2. Meet in a public place. OK, you may be getting bored seeing this piece of advice everywhere you look. But consider this, if it is becoming a no-brainer for most people it must be really good advice. You save yourself a lot of worry and potentially dangerous situations if you simply meet in a public place filled with other people.
3. Be familiar with the area you choose. You will want to be able to arrive and leave on your own safely and comfortably. Choose a place you know well, and that has a good reputation. Don’t go for a less popular, deserted type of establishment. If you have traveled out of town to meet your date, choose a meeting place that is well known to the qualified staff in your hotel and is easily accessible by public transportation.
4. Don’t choose one of your own regular hang outs. If you walk in and there are many people there who know you, this can make your date feel very uncomfortable. You also will jeopardize your privacy. In addition, if you decide not to pursue the relationship, it is possible that your date will start coming to this establishment which can be awkward for you.
5. Do not travel together. Meeting in a public place, also means that you don’t get into a car with this new person on the first date, and you do not reveal where you live. Be prepared to provide all of your own transportation. If your date is worth pursuing, he will understand and respect you decision to maintain separate travel.

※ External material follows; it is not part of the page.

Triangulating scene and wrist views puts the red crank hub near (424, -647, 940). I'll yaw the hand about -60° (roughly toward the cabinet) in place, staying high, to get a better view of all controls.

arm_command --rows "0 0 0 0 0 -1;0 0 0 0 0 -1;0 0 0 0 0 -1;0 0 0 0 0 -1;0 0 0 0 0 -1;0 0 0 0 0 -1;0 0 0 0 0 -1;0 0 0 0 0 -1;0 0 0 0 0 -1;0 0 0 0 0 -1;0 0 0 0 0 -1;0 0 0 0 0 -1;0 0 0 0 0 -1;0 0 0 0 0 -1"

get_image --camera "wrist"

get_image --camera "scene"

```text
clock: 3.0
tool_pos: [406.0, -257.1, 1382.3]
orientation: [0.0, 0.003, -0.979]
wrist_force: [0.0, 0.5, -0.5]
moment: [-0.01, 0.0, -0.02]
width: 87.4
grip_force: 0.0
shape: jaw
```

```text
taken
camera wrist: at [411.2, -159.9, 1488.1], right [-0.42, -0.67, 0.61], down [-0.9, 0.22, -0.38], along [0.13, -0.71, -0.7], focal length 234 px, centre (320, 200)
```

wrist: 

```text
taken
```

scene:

6. Make your own arrangements. This is especially valuable if you are traveling to another city to meet your online date. It is up to you to make your own hotel and travel arrangements. And, make sure you are playing an active and conscious part in planning where you will meet.
7. Make sure someone knows about your date. Give a friend or relative all of the details about the date. You want to make sure someone else has the name of the person you are meeting, the location, the time of the date and the time you are expected to be home. You may even want to call your friend periodically throughout the evening to check in and make sure you are alright.
8. Take your cell phone. It is always good to have a phone for emergencies, and in this case, it will be really smart if you have someone call you at a pre-determined time to check on you. Consider having a code word for them to know that you need help. Sometimes it is easy to use a person’s name. If you choose the name Meredith and then ask your friend, “how is Meredith,” your friend will immediately know that you need help.
9. Don't drink too much. Drinking can interfere in your ability to make safe decisions and be able to take care of yourself.
10. Leave if you feel uncomfortable. If something doesn’t feel right, do not hesitate to cut the evening short. Make sure you are in a safe place to exit and head toward your car. If not, ask for help from a manager who can help assure your safety.
11. Watch for strange behavior. As you progress to the 2nd and 3rd date, if your partner adapts some odd behavior like wanting to meet far from home or has strange rules about contact, use your good sense, and end it.